* **Text provided**

-*-*-

Los
Angeles continues to astound me in its diversity of experience. Last
month, our niece, quiet, unassuming, shy, and sixteen, called to say she was in
the Miss Norco Beauty Pageant, and could we come? The only thing odder
might be Bruce Springsteen calling to ask did I like his new album, and could
we join him at Gus’s Barbecue in South Pasadena for ribs?
Our
niece, I’ll call her Heather for this, is a great kid, just incredibly
shy. The few times we’ve been to
restaurants with her, she could barely voice to the waitress what she wanted to
eat out of fear she was doing something wrong.
When I heard she’d be in a beauty contest, questions that immediately
sprang to my mind for her:
--In
this contest, do you have to talk?
--Do
you have to wear more than jeans and a t-shirt?
--Do
you have to be in front of people?
The
previous year, when she and her family moved to Norco, we did ask,
“Norco? Is that a corporation or a washing machine?” Norco was first merely a nickname for a
14-square-mile area north of Corona.
It's far south on the I-15 in western Riverside County, and the town
slogan is, "Horsetown USA." Instead of bike paths, there are
horse paths. Many stores are done up like a new Old West town--the
Wild West via Disney for middle-class folk. Used Suburbans, weary
horses. (It’s hot down there.)

-*-*-

* **Available data**
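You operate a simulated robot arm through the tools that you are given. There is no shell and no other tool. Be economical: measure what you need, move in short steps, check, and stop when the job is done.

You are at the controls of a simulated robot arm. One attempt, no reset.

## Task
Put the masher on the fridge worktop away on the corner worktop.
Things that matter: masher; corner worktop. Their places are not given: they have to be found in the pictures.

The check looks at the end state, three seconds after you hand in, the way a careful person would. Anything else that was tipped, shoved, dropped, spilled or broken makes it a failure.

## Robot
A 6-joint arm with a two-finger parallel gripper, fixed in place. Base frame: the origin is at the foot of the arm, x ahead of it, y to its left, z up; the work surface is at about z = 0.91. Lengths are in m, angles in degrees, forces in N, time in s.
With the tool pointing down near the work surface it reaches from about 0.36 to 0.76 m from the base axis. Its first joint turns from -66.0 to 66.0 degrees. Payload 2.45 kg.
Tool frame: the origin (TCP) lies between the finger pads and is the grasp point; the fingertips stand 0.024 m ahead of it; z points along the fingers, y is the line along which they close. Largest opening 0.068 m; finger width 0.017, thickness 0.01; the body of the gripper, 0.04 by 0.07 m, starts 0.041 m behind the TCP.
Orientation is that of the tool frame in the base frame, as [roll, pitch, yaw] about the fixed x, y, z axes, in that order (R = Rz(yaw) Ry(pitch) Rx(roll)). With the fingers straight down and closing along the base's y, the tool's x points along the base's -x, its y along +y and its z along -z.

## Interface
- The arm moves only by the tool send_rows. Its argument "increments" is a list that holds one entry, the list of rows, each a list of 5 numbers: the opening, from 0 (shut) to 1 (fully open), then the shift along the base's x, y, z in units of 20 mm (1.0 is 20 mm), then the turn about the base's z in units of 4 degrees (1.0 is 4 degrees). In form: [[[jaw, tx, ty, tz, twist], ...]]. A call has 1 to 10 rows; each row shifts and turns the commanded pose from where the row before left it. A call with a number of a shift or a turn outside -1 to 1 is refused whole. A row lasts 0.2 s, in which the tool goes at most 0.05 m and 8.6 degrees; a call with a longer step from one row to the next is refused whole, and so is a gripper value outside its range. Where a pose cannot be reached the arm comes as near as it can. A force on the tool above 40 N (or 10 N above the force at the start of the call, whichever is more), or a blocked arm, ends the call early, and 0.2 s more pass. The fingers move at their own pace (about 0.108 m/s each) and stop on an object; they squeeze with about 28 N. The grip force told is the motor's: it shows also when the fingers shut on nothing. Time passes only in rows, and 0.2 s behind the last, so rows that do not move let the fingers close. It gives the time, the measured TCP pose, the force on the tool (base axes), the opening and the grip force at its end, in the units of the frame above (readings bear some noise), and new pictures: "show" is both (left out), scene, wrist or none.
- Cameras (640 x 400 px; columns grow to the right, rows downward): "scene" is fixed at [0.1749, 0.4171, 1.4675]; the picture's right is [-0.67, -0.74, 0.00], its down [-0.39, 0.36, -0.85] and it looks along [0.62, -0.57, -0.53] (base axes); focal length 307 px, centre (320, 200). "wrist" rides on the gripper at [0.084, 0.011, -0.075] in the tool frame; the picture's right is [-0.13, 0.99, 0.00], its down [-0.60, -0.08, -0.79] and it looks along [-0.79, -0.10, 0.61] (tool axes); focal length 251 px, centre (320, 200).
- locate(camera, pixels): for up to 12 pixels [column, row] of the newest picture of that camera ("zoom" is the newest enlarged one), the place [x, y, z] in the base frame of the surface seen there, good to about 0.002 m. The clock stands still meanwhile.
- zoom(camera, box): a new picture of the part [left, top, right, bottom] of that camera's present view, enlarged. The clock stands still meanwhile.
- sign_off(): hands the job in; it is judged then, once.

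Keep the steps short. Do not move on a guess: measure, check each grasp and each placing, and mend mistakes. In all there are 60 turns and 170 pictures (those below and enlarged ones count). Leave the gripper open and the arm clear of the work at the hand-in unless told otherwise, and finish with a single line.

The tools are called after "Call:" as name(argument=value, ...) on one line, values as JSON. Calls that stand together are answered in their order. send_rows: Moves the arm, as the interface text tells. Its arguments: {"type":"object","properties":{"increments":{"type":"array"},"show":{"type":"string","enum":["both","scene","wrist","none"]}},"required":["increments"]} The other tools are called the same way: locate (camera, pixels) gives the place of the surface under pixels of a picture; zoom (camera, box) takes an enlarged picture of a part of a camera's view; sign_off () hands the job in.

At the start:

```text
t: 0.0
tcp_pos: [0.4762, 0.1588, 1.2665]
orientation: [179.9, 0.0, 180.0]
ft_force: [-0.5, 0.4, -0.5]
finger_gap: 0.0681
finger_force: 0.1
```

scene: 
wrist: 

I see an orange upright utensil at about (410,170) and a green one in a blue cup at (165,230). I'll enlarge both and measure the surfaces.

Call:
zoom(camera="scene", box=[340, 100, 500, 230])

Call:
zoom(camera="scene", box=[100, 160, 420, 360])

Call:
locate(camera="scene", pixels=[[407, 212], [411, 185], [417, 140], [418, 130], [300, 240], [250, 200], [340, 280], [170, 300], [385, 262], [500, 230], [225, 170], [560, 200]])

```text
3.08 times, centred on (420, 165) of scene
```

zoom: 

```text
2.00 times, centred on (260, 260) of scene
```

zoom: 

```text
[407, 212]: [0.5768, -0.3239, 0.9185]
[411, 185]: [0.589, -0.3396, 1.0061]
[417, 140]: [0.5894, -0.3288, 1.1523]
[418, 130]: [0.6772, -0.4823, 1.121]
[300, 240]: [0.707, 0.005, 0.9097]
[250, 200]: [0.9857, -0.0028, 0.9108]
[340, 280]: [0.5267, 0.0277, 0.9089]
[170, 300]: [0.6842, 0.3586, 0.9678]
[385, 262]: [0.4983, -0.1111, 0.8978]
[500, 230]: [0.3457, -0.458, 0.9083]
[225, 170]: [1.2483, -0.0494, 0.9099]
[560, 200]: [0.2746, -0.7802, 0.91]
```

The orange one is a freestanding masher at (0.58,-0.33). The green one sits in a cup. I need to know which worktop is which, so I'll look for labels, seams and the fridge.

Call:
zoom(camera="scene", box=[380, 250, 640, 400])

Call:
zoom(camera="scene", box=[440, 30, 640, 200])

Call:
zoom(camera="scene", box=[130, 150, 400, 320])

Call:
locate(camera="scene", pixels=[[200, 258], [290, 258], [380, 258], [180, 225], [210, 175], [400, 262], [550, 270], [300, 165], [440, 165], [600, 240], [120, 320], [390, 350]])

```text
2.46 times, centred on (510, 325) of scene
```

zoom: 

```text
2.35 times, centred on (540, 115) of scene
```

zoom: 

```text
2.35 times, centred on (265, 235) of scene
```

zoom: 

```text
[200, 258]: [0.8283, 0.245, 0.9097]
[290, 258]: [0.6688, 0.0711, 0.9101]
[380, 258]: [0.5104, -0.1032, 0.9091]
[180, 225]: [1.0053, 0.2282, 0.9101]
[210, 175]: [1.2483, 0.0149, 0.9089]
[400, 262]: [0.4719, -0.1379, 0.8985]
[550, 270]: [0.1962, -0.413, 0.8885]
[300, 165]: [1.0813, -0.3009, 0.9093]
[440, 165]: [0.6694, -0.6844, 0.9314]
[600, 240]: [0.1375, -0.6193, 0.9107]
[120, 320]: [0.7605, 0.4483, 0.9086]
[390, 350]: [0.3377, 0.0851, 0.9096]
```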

-*-*-

* **Exercise 1**
Retype the section of the text provided that opens with "When I heard" and closes with "front of people?".
* **Exercise 2**
Everything from the line that contains "You are at the" to the line that contains "Things that matter: masher;" must be transcribed exactly, both end lines included.

* **Full solution 1**
When I heard she’d be in a beauty contest, questions that immediately
sprang to my mind for her:
--In
this contest, do you have to talk?
--Do
you have to wear more than jeans and a t-shirt?
--Do
you have to be in front of people?

* **Full solution 2**
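You are at the controls of a simulated robot arm. One attempt, no reset.

## Task
Put the masher on the fridge worktop away on the corner worktop.
Things that matter: masher; corner worktop. Their places are not given: they have to be found in the pictures.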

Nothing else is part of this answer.